* begin *

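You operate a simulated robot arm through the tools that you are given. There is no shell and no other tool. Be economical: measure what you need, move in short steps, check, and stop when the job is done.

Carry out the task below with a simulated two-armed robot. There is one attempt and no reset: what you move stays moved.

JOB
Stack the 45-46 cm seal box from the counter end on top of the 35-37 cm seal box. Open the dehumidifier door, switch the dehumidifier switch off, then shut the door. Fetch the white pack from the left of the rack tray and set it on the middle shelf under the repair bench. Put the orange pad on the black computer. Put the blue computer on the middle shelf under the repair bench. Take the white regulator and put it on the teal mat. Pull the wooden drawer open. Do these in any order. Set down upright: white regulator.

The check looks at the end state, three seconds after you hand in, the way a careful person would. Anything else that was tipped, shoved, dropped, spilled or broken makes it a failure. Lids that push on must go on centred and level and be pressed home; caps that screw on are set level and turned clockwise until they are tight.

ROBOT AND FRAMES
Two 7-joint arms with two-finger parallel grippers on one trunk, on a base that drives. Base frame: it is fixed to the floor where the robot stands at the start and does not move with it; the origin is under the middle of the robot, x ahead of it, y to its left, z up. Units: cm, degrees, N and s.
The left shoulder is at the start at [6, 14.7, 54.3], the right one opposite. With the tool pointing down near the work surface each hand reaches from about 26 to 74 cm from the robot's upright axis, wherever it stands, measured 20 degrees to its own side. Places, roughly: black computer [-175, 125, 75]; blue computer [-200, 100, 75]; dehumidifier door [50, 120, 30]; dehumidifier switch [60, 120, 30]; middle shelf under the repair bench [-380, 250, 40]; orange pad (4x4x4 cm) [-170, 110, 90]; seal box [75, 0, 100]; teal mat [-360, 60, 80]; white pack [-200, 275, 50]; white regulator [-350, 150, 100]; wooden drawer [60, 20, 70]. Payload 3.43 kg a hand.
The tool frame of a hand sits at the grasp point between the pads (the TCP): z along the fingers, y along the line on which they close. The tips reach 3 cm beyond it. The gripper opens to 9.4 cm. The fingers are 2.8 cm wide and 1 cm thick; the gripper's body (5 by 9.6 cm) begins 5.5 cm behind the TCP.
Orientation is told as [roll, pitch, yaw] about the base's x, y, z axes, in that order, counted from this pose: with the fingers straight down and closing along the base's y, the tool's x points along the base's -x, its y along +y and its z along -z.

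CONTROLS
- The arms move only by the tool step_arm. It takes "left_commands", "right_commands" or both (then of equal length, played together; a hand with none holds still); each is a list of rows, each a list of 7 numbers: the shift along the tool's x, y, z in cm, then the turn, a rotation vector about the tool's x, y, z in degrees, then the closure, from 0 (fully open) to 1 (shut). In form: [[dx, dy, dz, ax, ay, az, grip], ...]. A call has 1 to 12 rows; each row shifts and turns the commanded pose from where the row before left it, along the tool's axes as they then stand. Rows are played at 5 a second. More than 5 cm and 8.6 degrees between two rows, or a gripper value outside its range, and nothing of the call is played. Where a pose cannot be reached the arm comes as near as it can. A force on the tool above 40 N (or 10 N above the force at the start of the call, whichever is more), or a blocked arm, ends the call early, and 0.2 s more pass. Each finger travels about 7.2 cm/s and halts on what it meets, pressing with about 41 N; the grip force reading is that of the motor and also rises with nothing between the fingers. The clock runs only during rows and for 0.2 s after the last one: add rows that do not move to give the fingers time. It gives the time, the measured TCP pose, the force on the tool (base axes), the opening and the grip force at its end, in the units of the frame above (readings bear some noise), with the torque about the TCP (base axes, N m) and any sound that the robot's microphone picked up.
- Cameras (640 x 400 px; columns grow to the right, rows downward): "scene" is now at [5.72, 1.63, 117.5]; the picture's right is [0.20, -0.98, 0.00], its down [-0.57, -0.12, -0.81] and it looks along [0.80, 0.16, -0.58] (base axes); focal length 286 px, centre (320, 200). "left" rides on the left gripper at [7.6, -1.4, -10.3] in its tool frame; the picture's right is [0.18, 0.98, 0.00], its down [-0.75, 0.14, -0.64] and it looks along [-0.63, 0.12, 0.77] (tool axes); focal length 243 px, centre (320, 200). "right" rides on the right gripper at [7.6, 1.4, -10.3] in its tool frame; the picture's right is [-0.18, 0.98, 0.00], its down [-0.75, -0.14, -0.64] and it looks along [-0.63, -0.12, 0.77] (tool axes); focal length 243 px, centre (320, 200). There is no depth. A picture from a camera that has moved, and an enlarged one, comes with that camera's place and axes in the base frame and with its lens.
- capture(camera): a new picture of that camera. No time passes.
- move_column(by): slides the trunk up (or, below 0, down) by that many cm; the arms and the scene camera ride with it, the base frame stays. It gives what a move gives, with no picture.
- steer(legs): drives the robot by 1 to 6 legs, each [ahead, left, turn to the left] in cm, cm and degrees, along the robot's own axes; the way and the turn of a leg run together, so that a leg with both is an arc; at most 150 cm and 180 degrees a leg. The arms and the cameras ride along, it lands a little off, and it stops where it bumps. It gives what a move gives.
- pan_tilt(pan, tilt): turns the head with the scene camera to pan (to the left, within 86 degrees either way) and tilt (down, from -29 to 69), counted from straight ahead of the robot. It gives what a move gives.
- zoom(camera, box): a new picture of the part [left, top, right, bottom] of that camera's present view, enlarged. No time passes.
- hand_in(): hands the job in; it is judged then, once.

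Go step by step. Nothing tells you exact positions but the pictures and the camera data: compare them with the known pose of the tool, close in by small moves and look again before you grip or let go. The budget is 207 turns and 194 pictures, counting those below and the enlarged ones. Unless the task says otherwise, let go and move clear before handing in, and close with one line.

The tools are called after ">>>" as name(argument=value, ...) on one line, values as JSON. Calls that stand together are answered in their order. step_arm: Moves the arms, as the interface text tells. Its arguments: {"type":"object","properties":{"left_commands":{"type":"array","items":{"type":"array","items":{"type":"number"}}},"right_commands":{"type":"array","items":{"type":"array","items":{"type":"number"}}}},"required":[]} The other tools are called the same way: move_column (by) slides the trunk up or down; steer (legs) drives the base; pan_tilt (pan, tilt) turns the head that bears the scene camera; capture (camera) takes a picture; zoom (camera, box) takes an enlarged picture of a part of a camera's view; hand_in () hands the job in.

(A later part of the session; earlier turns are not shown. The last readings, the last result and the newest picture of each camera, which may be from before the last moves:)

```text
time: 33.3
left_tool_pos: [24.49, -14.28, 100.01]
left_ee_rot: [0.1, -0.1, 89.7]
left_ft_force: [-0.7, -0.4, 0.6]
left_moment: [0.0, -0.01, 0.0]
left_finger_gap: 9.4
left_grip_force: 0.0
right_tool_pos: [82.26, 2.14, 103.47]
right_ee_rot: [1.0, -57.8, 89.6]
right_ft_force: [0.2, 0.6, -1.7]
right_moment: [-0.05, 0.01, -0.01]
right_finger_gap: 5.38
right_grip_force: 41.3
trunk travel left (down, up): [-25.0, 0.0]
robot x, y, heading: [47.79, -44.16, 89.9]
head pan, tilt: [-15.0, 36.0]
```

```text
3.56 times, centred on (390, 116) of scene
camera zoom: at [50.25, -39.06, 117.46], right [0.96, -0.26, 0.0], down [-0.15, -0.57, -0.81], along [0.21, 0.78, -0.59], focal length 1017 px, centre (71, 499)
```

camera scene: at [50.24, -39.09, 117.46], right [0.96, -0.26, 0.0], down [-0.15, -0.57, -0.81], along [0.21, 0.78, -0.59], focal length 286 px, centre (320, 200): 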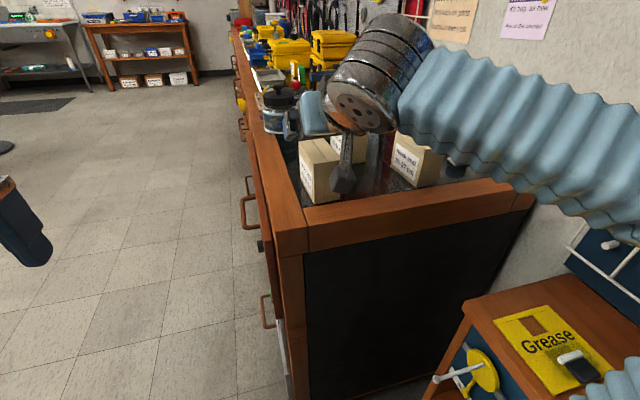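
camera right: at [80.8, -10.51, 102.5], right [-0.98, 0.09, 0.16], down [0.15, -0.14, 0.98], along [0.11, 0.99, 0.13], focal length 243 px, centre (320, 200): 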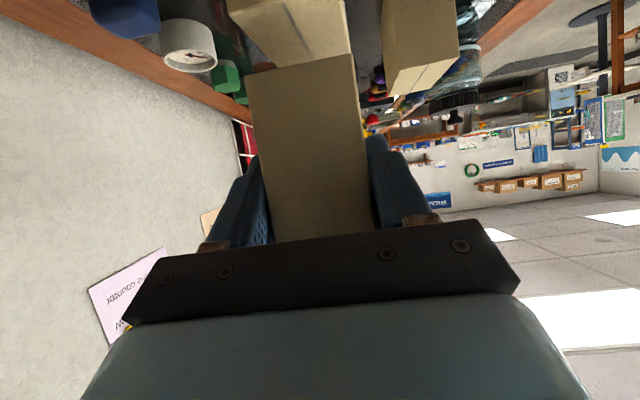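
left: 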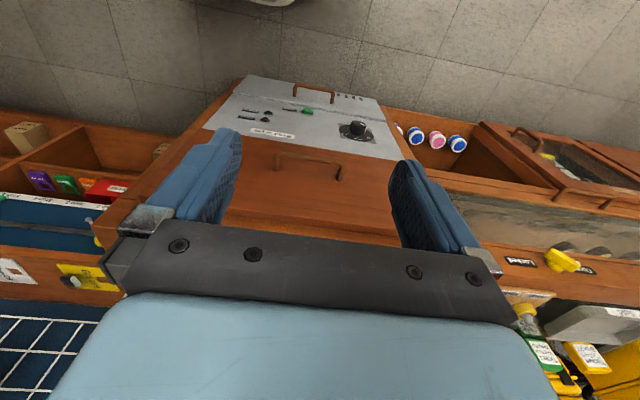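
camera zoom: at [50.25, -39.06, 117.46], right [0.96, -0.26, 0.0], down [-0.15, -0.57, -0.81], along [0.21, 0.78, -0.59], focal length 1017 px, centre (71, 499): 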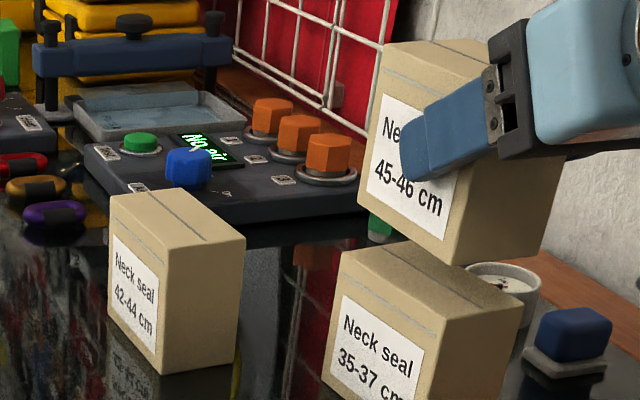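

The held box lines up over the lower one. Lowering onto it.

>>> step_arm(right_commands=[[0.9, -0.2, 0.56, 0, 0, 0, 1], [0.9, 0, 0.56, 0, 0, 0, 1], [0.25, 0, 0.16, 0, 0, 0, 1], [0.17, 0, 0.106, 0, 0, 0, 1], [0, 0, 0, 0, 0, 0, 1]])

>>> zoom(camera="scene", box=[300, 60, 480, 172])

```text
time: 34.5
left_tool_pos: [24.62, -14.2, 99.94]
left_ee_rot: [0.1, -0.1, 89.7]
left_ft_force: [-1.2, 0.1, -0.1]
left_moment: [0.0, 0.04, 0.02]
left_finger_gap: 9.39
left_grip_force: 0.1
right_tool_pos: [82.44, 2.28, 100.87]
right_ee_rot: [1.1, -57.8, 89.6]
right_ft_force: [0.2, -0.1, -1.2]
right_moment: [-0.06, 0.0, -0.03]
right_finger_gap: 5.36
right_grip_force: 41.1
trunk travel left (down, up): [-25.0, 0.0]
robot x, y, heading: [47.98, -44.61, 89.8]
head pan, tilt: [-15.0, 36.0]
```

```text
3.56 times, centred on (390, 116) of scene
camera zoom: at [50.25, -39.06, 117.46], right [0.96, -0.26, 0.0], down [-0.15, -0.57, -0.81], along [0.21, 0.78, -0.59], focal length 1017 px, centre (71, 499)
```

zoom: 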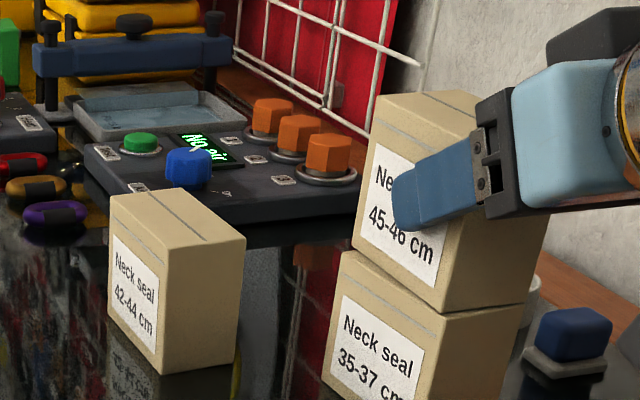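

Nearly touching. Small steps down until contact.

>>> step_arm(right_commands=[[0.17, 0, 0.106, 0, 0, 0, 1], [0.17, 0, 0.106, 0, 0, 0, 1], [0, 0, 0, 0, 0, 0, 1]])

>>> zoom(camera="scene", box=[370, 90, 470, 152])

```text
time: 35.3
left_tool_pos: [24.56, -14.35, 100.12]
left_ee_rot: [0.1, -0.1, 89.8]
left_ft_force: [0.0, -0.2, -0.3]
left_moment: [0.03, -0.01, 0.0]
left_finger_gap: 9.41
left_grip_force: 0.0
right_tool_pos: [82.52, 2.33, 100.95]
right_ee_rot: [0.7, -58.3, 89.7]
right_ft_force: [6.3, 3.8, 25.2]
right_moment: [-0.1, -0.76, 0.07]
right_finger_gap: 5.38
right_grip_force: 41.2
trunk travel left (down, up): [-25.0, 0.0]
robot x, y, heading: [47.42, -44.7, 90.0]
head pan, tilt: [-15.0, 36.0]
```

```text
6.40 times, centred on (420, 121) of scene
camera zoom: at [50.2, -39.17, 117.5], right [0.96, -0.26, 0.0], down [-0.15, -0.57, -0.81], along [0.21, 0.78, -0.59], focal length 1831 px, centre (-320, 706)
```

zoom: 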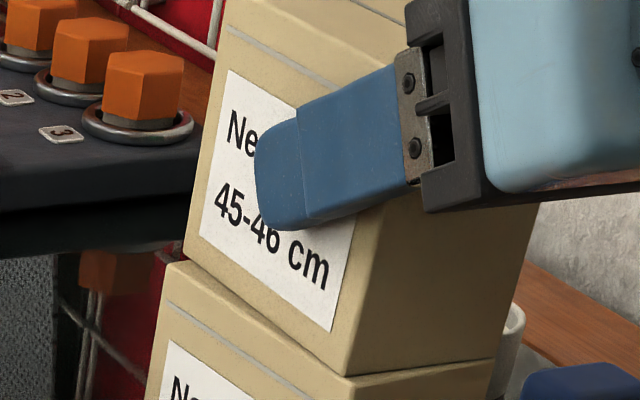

* end *

→ Exercise aim
Beginning at the top of the data, extract each line through the line containing "Two 7-joint arms" and return those lines exactly, with nothing added. Use a Markdown table whose columns are ID (a running number) and String (the line), and skip blank lines.

→ Solution
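| ID | String |
|---|---|
| 1 | You operate a simulated robot arm through the tools that you are given. There is no shell and no other tool. Be economical: measure what you need, move in short steps, check, and stop when the job is done. |
| 2 | Carry out the task below with a simulated two-armed robot. There is one attempt and no reset: what you move stays moved. |
| 3 | JOB |
| 4 | Stack the 45-46 cm seal box from the counter end on top of the 35-37 cm seal box. Open the dehumidifier door, switch the dehumidifier switch off, then shut the door. Fetch the white pack from the left of the rack tray and set it on the middle shelf under the repair bench. Put the orange pad on the black computer. Put the blue computer on the middle shelf under the repair bench. Take the white regulator and put it on the teal mat. Pull the wooden drawer open. Do these in any order. Set down upright: white regulator. |
| 5 | The check looks at the end state, three seconds after you hand in, the way a careful person would. Anything else that was tipped, shoved, dropped, spilled or broken makes it a failure. Lids that push on must go on centred and level and be pressed home; caps that screw on are set level and turned clockwise until they are tight. |
| 6 | ROBOT AND FRAMES |
| 7 | Two 7-joint arms with two-finger parallel grippers on one trunk, on a base that drives. Base frame: it is fixed to the floor where the robot stands at the start and does not move with it; the origin is under the middle of the robot, x ahead of it, y to its left, z up. Units: cm, degrees, N and s. |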